Every once in a while, an obscure bureaucratic notice can crack open some wide vistas of unintended understanding. So it was on October 5, when the Federal Communications Commission (FCC) issued a “hearing designation order” on a complaint filed by the Tennis Channel against Comcast.
In this case, we have a case of alleged discrimination against a growing and thriving cable channel that also provides a window into how the Internet would look if Comcast and the telephone companies had their way. As you might expect, the picture isn’t pretty.
Yet while the story on the surface is about cable programming, the story below the surface provides yet another cautionary tale (here’s a previous one in which AT&T shoves public-access channels down a rat-hole of a menu) about how the Internet could look if the big companies get their way.
It would be hard to find two sports more similar than tennis and golf. Both have their fans and players who follow the game through all the usual media, sometimes attend tournaments, and play their chosen sport, whether on public courts/courses or at private clubs.

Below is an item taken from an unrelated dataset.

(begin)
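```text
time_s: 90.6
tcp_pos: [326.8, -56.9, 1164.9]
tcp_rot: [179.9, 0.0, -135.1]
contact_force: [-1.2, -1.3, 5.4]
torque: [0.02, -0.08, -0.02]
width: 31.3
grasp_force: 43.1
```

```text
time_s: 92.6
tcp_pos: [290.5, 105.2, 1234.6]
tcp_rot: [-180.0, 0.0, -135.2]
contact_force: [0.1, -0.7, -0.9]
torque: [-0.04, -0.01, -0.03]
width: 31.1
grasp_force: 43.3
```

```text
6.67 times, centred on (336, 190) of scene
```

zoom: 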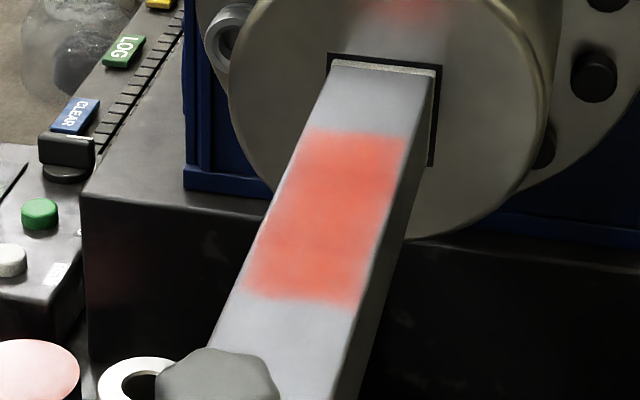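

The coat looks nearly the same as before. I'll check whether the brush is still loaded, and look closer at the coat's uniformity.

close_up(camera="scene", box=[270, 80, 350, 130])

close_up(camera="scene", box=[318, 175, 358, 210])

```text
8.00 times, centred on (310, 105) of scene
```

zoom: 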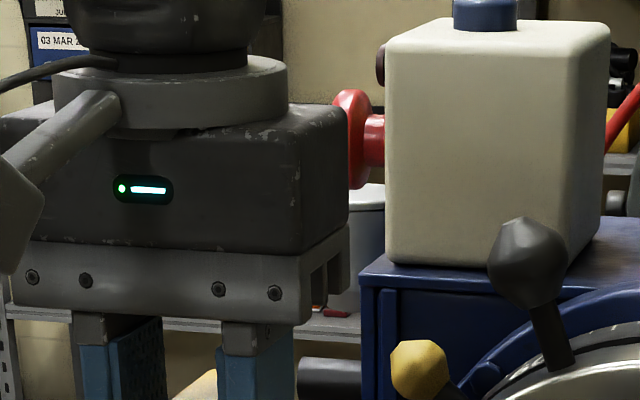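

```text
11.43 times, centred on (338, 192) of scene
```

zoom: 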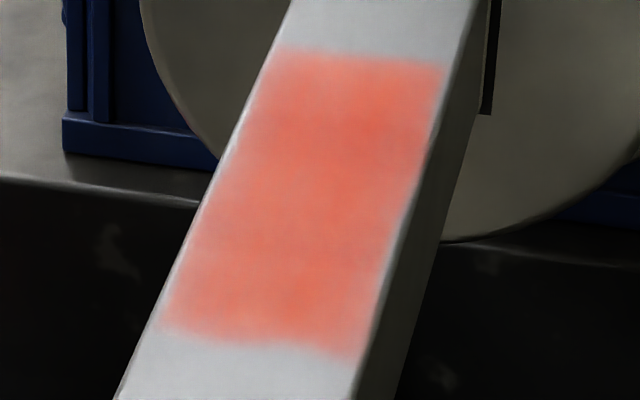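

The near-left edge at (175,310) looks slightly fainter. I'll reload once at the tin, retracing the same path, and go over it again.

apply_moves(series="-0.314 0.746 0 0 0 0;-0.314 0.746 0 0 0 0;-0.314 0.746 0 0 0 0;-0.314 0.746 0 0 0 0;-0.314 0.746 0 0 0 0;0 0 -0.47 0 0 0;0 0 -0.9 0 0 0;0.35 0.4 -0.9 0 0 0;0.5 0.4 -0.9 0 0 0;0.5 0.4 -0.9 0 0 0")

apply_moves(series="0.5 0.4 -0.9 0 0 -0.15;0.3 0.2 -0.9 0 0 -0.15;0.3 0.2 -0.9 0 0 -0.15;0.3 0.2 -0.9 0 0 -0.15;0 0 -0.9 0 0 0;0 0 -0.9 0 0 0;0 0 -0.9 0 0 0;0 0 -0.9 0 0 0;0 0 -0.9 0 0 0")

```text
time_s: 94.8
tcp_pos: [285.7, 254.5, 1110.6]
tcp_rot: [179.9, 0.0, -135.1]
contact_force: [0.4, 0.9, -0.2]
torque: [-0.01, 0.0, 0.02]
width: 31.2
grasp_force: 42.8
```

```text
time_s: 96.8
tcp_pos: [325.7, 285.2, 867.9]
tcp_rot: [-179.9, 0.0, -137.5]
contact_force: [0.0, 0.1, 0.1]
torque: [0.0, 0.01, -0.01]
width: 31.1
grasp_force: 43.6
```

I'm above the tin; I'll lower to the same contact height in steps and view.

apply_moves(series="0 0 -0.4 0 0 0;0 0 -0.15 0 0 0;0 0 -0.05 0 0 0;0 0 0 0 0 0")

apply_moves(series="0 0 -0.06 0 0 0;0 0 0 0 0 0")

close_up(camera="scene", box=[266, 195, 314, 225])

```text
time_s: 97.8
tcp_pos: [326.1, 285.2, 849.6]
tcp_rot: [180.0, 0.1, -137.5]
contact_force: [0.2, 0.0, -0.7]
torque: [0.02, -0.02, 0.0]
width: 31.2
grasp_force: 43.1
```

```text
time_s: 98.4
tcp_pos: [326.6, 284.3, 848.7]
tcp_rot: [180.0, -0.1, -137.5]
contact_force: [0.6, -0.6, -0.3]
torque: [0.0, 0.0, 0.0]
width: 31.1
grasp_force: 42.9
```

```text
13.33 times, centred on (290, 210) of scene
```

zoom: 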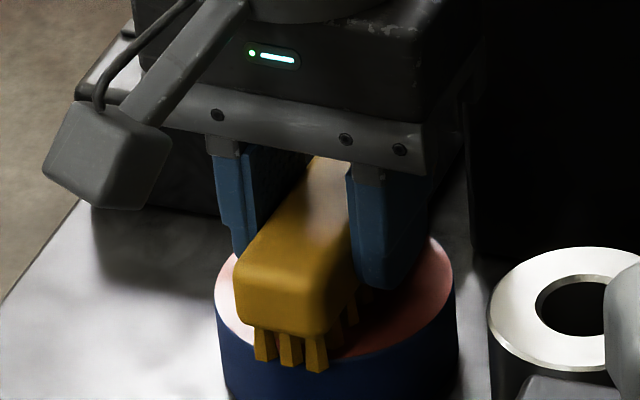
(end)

And so it came to pass in the 500-channel universe that there were established channels dedicated to tennis and to golf. They are, respectively, Tennis Channel and Golf Channel. They are two racquets/clubs in a bag. They both cover major events in their respective sports. Tennis Channel has beefed up its live coverage of events the last couple of years, and Tennis now claims higher ratings for some of its major tournaments than Golf Channel does for its. Tennis has twice the number of hours of live coverage as does Golf. They both have features on instruction, travel and sports personalities. They go after viewers in the same demographic categories. They from time to time compete for programming. And, crucially, they compete for advertisers.
Both have carriage on cable systems and on satellite. Yet on Comcast systems, Golf Channel is on the basic digital tier, (center court) while Tennis is relegated to a premium digital sports tier (the far courts) where fewer viewers land.
That’s because, according to Tennis Channel, there is one crucial difference between Tennis and Golf. Comcast owns the Golf Channel. The channel started out as a joint venture between Comcast and Tribune, but Comcast bought out its partner in 2003 for $100 million for the 8.9 percent of the venture it didn’t own. (The agreement also included Comcast’s agreement to carry Chicago Cubs games and WGN network on its cable systems). Similarly, Tennis Channel launched in 2003, and Comcast started carrying it two years later, albeit on a premium tier, which requires a separate fee and which, coincidentally (or not) is filled with programmers not affiliated with Comcast.
Golf similarly started on a premium tier, but, according to Tennis Channel, got moved to basic when the ratings were too low. (For the record, there is another Comcast channel in the complaint, Versus, which has a more varied lineup than either Tennis or Golf.)
Tennis Channel wanted to move up (or down, depending on how you view such things), so it went to Comcast to ask how it might also be placed on a basic tier, and thus have millions of more viewers. The response from Comcast Vice President Madison Bond, as related by Tennis Channel CEO Ken Solomon, was chilling: Comcast would consider “repositioning” Tennis Channel only if Tennis Channel offered Comcast a financial “incentive.” Solomon said in a declaration filed with the complaint he took this to mean Comcast wanted a reduction in the license fee it pays Tennis Channel. Solomon said he is not aware that any of the channels Comcast owns were required to make such a switch from a small, premium tier, to basic. Tennis ultimately offered an “incentive,” but still was turned down.
Chances are this little dispute will never get past the first round. Filings are due Oct. 18, so look for a settlement around then because it would be in Comcast’s interests to make this go away as it chugs toward completing the purchase of NBC. The legal issues may not be resolved. (Then again, Comcast has in the past shown an interest in clearing its “good name,” when it contested the Commission’s enforcement order against it for throttling BitTorrent users, so who knows. After all, look how well that turned out.)
What’s more important here is what this case says about the future of the Internet. Remember that the telephone and cable companies are fighting ferociously for the right to have “paid prioritization” and to offer “managed services” that would, in theory, offer better service than the Internet at large. Given the description of Comcast’s behavior here, is there any doubt that the same business ethic would apply to these new categories of service for the Internet? Want to be a “managed service?” All you need do is offer an “incentive,” and then you may or may not join the privileged class, depending of course on whether there is an affiliated service to be protected.
In the cable-programming context, there is at least a mechanism for hashing out these types of disputes. In the broadband area, there is no cop on the beat because the FCC has no authority over broadband offerings of telecom carriers. This situation benefits the carriers, because it lets them do what they will, but don’t say it’s a “pro-business” environment. As in this case, Tennis Channel is a business also, and it has a legitimate grievance. The FCC is the traditional regulator of telecommunications carriers. Unless it is given the authority over broadband, there will be a double fault, as both the public and any non-carrier business will be at the mercy of those who own the networks.